TASK: Repeat the whole listing exactly as written.

DATA SHOWN:
* start *
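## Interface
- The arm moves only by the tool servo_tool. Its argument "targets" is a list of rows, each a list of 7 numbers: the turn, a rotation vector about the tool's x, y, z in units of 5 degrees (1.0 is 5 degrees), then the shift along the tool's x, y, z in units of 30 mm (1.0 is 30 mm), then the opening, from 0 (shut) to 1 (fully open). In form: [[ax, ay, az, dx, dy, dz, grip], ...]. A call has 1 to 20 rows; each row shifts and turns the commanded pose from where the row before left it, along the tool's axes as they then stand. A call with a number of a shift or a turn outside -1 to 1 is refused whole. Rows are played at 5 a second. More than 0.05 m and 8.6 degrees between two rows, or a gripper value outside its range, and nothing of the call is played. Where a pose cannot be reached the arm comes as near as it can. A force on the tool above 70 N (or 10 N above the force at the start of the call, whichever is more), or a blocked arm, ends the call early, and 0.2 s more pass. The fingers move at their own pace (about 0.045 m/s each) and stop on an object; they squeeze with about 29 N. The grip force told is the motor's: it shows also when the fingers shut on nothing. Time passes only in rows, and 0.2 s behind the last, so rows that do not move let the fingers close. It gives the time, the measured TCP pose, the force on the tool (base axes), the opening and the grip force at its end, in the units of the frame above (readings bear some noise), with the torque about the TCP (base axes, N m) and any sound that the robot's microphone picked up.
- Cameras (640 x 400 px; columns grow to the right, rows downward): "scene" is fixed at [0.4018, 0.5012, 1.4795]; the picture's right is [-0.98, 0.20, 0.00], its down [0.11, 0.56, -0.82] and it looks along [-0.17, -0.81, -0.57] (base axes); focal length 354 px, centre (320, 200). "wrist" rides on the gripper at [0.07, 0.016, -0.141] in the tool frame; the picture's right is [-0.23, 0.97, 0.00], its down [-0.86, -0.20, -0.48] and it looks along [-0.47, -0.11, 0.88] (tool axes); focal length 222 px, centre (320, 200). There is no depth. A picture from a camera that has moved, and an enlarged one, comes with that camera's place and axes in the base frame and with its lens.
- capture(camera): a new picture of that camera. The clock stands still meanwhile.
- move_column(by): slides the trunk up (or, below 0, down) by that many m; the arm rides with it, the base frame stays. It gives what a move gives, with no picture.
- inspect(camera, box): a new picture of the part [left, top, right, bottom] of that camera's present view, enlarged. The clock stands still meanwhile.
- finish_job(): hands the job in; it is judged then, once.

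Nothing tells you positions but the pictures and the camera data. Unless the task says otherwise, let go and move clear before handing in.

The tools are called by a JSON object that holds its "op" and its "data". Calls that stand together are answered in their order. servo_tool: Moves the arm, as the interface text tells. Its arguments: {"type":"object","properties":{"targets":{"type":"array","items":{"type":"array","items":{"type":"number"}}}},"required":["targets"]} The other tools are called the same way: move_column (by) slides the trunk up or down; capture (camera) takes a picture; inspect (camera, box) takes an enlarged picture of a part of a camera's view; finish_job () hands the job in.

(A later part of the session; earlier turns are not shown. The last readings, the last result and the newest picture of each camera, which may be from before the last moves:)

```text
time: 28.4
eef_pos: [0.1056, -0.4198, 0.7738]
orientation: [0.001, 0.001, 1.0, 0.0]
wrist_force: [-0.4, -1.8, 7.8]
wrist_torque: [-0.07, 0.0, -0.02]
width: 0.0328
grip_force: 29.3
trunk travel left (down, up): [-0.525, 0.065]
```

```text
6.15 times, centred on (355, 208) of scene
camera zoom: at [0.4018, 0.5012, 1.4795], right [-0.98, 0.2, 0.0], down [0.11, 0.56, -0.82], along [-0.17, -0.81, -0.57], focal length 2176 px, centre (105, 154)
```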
* end *
EXERCISE SOLUTION:
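## Interface
- The arm moves only by the tool servo_tool. Its argument "targets" is a list of rows, each a list of 7 numbers: the turn, a rotation vector about the tool's x, y, z in units of 5 degrees (1.0 is 5 degrees), then the shift along the tool's x, y, z in units of 30 mm (1.0 is 30 mm), then the opening, from 0 (shut) to 1 (fully open). In form: [[ax, ay, az, dx, dy, dz, grip], ...]. A call has 1 to 20 rows; each row shifts and turns the commanded pose from where the row before left it, along the tool's axes as they then stand. A call with a number of a shift or a turn outside -1 to 1 is refused whole. Rows are played at 5 a second. More than 0.05 m and 8.6 degrees between two rows, or a gripper value outside its range, and nothing of the call is played. Where a pose cannot be reached the arm comes as near as it can. A force on the tool above 70 N (or 10 N above the force at the start of the call, whichever is more), or a blocked arm, ends the call early, and 0.2 s more pass. The fingers move at their own pace (about 0.045 m/s each) and stop on an object; they squeeze with about 29 N. The grip force told is the motor's: it shows also when the fingers shut on nothing. Time passes only in rows, and 0.2 s behind the last, so rows that do not move let the fingers close. It gives the time, the measured TCP pose, the force on the tool (base axes), the opening and the grip force at its end, in the units of the frame above (readings bear some noise), with the torque about the TCP (base axes, N m) and any sound that the robot's microphone picked up.
- Cameras (640 x 400 px; columns grow to the right, rows downward): "scene" is fixed at [0.4018, 0.5012, 1.4795]; the picture's right is [-0.98, 0.20, 0.00], its down [0.11, 0.56, -0.82] and it looks along [-0.17, -0.81, -0.57] (base axes); focal length 354 px, centre (320, 200). "wrist" rides on the gripper at [0.07, 0.016, -0.141] in the tool frame; the picture's right is [-0.23, 0.97, 0.00], its down [-0.86, -0.20, -0.48] and it looks along [-0.47, -0.11, 0.88] (tool axes); focal length 222 px, centre (320, 200). There is no depth. A picture from a camera that has moved, and an enlarged one, comes with that camera's place and axes in the base frame and with its lens.
- capture(camera): a new picture of that camera. The clock stands still meanwhile.
- move_column(by): slides the trunk up (or, below 0, down) by that many m; the arm rides with it, the base frame stays. It gives what a move gives, with no picture.
- inspect(camera, box): a new picture of the part [left, top, right, bottom] of that camera's present view, enlarged. The clock stands still meanwhile.
- finish_job(): hands the job in; it is judged then, once.

Nothing tells you positions but the pictures and the camera data. Unless the task says otherwise, let go and move clear before handing in.

The tools are called by a JSON object that holds its "op" and its "data". Calls that stand together are answered in their order. servo_tool: Moves the arm, as the interface text tells. Its arguments: {"type":"object","properties":{"targets":{"type":"array","items":{"type":"array","items":{"type":"number"}}}},"required":["targets"]} The other tools are called the same way: move_column (by) slides the trunk up or down; capture (camera) takes a picture; inspect (camera, box) takes an enlarged picture of a part of a camera's view; finish_job () hands the job in.

(A later part of the session; earlier turns are not shown. The last readings, the last result and the newest picture of each camera, which may be from before the last moves:)

```text
time: 28.4
eef_pos: [0.1056, -0.4198, 0.7738]
orientation: [0.001, 0.001, 1.0, 0.0]
wrist_force: [-0.4, -1.8, 7.8]
wrist_torque: [-0.07, 0.0, -0.02]
width: 0.0328
grip_force: 29.3
trunk travel left (down, up): [-0.525, 0.065]
```

```text
6.15 times, centred on (355, 208) of scene
camera zoom: at [0.4018, 0.5012, 1.4795], right [-0.98, 0.2, 0.0], down [0.11, 0.56, -0.82], along [-0.17, -0.81, -0.57], focal length 2176 px, centre (105, 154)
```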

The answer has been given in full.